Juneau Forest Lab at Auke Lake dedicated

U.S. Forest Service officials and Juneau residents commemorated the opening of the new Juneau Forestry Sciences Laboratory on Saturday.

The dedication of the new facility near the edge of Auke Lake featured the raising of house posts carved by Haines carver Wayne Price.

Forest Service employees assigned to the lab helped raise the posts at the entrance of the building.

The $10 million facility built on federal land is the new, permanent home for the lab’s roughly thirty employees who have worked in at least three other different facilities on a temporary basis over the last 60 years.

Updated story on Saturday’s ceremony:

Two groups of Forest Service employees approached the new Juneau Forestry Sciences Laboratory from opposite directions. Each group, about a dozen people each, carried a thousand-pound yellow cedar log carved into a house post. In front of the lab, each of the ten-foot posts were set down, pivoted on the bottom end, lifted up on a mounting pedestal, and pushed upright into place (see slideshow above).

The dedication of the new lab on Saturday was a mix of the traditional and the modern with more of an emphasis on tradition as participants danced, and paid their respects and honored the Aak’W Kwaan who have traditionally owned and occupied the land around Auke Bay. It included the Carver’s Dance which marks relinquishment of title and ownership of the totems.

The modern part of the dedication came at the very end with a ribbon stretched across the entrance and a half-a-dozen pair of scissors.

“We’re delighted to be here on the ancestral grounds of the Aak’W Kwaan,” said Robert Mangold who is acting director of the Pacific Northwest Research Station that is essentially a group of eleven labs in the region. “They’ve been very helpful and instrumental in design of the building and supporting us.”

Mangold says the 12,000 square foot Juneau lab on the edge of Auke Lake and adjacent to the University of Alaska Southeast campus is about medium in size for their facilities.

Construction on the $10 million building started only three years ago. But it’s has been as much as 60-years in making with the lab’s twenty to thirty employees recently working in at least three different facilities on a temporary basis.

“It’s a tremendous building. It really offers the kind of lab facilities that we never had before,” said Paul Hennon, a forest pathologist with the Station.

Contractors used stone and yellow cedar siding obtained in Southeast Alaska while the interior features hickory trim. Upstairs include the offices while the downstairs is devoted to the lab spaces where the botanists, hydrologists, entomologists, and other scientists can work.

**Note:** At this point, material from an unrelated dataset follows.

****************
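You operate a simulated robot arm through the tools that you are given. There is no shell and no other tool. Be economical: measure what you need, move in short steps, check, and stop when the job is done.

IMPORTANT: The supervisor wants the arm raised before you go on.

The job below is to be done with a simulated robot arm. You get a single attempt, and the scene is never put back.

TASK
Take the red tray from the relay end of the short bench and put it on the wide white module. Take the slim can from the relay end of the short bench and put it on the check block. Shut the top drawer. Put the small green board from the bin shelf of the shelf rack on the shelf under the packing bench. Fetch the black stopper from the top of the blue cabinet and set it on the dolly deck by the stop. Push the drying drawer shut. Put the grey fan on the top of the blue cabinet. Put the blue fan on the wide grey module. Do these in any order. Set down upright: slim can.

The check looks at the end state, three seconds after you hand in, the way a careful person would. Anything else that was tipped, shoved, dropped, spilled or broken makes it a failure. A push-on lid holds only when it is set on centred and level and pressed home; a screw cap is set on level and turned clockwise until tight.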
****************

Hennon and his colleagues in other disciplines will work together to tackle everything from forest health to human use of the forest, watershed and young-growth management, and climate change issues.

“So, it’s very common at least in our experience that we team up, kind of mix our disclipines together and are able to take on some broader problems that way,” said Hennon.

The new building will also house the Alaska Coastal Rainforest Center and its location next to UAS should foster more collaboration with faculty and students on research.

Other building construction details include triple-glazed windows, radiant heating, and a ground source heating and cooling system for energy efficiency.

But the house posts will be the first thing that any visitor sees. Master carver Wayne Price of Haines says both posts are carved from the same log of yellow cedar found on Chichagof Island. He says he started on them full-time after the New Year, and finished just hours before getting on the ferry for Juneau. Price says the Eagle post features a mudshark of the Wooshkeetaan and the Raven post includes a dog salmon picked by Aak’W elders.

“I’m just very glad to see the house posts in place. They look a lot better where they belong,” said Price.

“And I’m glad to see all the people that turned out today for this big event and thank the Forest Service for supporting the Native culture and the art. Now that we have these here, all the young people have a constant reminder of the people that were here from the get-go. That ties it all together.”